Copy out every line exactly as given.
--
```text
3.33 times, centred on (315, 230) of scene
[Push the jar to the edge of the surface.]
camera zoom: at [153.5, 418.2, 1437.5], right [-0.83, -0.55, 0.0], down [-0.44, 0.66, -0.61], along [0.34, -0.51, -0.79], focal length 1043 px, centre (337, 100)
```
--
== COMPLETED TASK ==
```text
3.33 times, centred on (315, 230) of scene
[Push the jar to the edge of the surface.]
camera zoom: at [153.5, 418.2, 1437.5], right [-0.83, -0.55, 0.0], down [-0.44, 0.66, -0.61], along [0.34, -0.51, -0.79], focal length 1043 px, centre (337, 100)
```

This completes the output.